WHAT TO WORK ON —
Copy each line exactly. Drop every picture.

--- start of DATA SHOWN ---

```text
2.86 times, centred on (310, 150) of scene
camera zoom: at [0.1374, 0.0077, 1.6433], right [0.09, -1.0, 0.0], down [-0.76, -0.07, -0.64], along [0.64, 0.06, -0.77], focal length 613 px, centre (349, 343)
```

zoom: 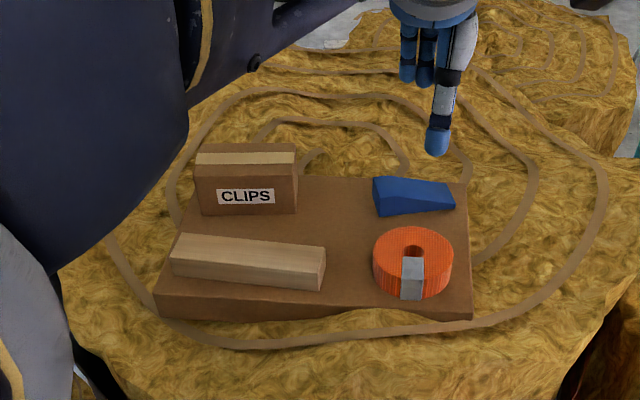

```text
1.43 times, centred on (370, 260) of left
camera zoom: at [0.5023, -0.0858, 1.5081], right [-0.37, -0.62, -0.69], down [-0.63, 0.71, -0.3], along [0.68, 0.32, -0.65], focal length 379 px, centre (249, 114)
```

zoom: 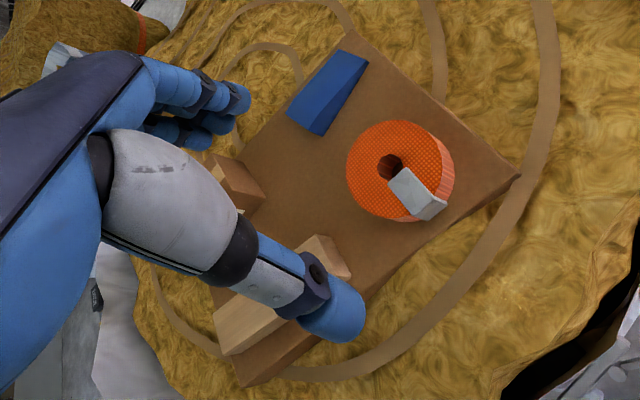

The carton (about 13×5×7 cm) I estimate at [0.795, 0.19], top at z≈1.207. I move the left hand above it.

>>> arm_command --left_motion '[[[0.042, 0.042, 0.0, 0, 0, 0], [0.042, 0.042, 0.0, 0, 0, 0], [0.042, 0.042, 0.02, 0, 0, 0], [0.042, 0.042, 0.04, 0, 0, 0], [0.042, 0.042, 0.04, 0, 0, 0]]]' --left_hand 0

--- end of DATA SHOWN ---

TASK ANSWER —
```text
2.86 times, centred on (310, 150) of scene
camera zoom: at [0.1374, 0.0077, 1.6433], right [0.09, -1.0, 0.0], down [-0.76, -0.07, -0.64], along [0.64, 0.06, -0.77], focal length 613 px, centre (349, 343)
```

zoom: 

```text
1.43 times, centred on (370, 260) of left
camera zoom: at [0.5023, -0.0858, 1.5081], right [-0.37, -0.62, -0.69], down [-0.63, 0.71, -0.3], along [0.68, 0.32, -0.65], focal length 379 px, centre (249, 114)
```

zoom: 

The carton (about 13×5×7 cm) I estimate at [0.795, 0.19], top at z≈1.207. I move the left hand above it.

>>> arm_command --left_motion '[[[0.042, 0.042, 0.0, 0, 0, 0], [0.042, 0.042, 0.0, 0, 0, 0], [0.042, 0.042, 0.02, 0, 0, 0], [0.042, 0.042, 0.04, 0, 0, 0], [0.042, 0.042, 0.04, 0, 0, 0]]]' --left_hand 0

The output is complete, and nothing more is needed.